→ **SELECTED EXCERPT**:
○ ○ ○

The Fit Circle

Sara Reynolds has been a full time Strength + Conditioning Coach and former professional athlete for over 25years, working with clients inUnited Kingdom, Australia and USA. The program she brings to Assisted Residential Living facilities has been carefully curated to accomodate for and improve on, the participants abilities, physiological frailties while encouraging  positive self awareness, self confidence and social community. Sessions are 20-30min in duration following a periodised functional exercise plan that focuses on upper body mobility and strength, improving postural awareness and breath control, core awareness, lower body strength, balance and coordination with special attention to the feet and ankles. Use of pilates tools provide the necessary challenge to create improvements in motor skills, mobility and strength. Laughter and fun are always key to creating a motivated and encouraging environment with music an important dynamic for the session. 

Why Resistance Exercise Training? The benefits of resistance training in all age groups has been widely documented, however as we age the frequency of participation in resistance or load baring exercise declines sharply which poses a challenge in the care of older adults. Ageing, even in the absence of chronic disease, is associated with a variety of biological changes that can be problematic for both physical and psychological wellbeing to an individual. Current research has demonstrated that countering muscle disuse through resistance training is a powerful intervention to combat the loss of muscle strength and muscle mass, physiological vulnerability, and their debilitating consequences on physical functioning, mobility, independence, chronic disease management, psychological well-being, quality of life, and healthy life expectancy.

○ ○ ○

→ **SOURCE DATA**:
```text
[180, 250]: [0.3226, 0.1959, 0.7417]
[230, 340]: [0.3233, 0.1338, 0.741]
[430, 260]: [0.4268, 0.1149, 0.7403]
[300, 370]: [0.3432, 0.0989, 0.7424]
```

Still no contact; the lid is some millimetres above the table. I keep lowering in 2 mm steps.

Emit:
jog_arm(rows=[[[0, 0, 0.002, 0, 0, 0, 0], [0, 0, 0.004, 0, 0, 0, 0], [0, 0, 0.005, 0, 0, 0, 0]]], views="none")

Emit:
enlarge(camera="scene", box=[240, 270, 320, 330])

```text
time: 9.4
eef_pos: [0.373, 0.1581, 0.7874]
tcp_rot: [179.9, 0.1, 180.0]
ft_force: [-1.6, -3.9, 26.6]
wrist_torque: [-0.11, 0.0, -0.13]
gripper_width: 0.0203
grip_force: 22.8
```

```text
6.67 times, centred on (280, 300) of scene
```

○ ○ ○

→ **INSTRUCTION 1**: Quote the selected excerpt word for word, starting at "Why Resistance Exercise" and ending with "healthy life expectancy.".
→ **INSTRUCTION 2**: Continue the selected excerpt that opens with "The Fit Circle".

→ **EXERCISE OUTPUT 1**:
Why Resistance Exercise Training? The benefits of resistance training in all age groups has been widely documented, however as we age the frequency of participation in resistance or load baring exercise declines sharply which poses a challenge in the care of older adults. Ageing, even in the absence of chronic disease, is associated with a variety of biological changes that can be problematic for both physical and psychological wellbeing to an individual. Current research has demonstrated that countering muscle disuse through resistance training is a powerful intervention to combat the loss of muscle strength and muscle mass, physiological vulnerability, and their debilitating consequences on physical functioning, mobility, independence, chronic disease management, psychological well-being, quality of life, and healthy life expectancy.

→ **EXERCISE OUTPUT 2**:
As a complex and multidimensional phenomenon, ageing manifests differently between individuals and considering genetic, environmental, behavioural, and demographic characteristics. Broadly speaking the impacts of chronic conditions associated with ageing can be minimised by managing the rate of sarcopenia, or muscle loss.Age-related loss of muscle mass (sarcopenia) has an estimated prevalence of 10% in adults older than 60 years rising to >50% in adults older than 80 years. Prevalence rates are lower in community-dwelling older adults than those residing in assisted living and skilled nursing facilities. Loss of muscle mass is generally gradual (up to 1.4%  per year), accelerating after age 60.  Sarcopenia is considered part of the causal pathway for strength loss, disability, and morbidity in older adult populations. 

Research has shown that this muscle loss is preventable and reversible. Muscle “use” or resistance exercise training has been consistently shown to counteract muscle weakness and physical frailty, improve physical and cognitive performance,  improve bone density  metabolic health and insulin sensitivity, extended independent living, and reduced risk for falls and fractures in older adults. Following a program that is periodised (activity volume and intensity programmed for the participants with awareness of recovery capability and injury prevention). Resistance training when done functionally has benefits for cardiovascular health, bone density, fat metabolisation, insulin response and diabetes management/prevention, balance, coordination and neuromuscular function.

[paraphrased from:Journal of Strength and Conditioning Research 33(8):p 2019-2052, August 2019. | DOI: 10.1519/JSC.0000000000003230].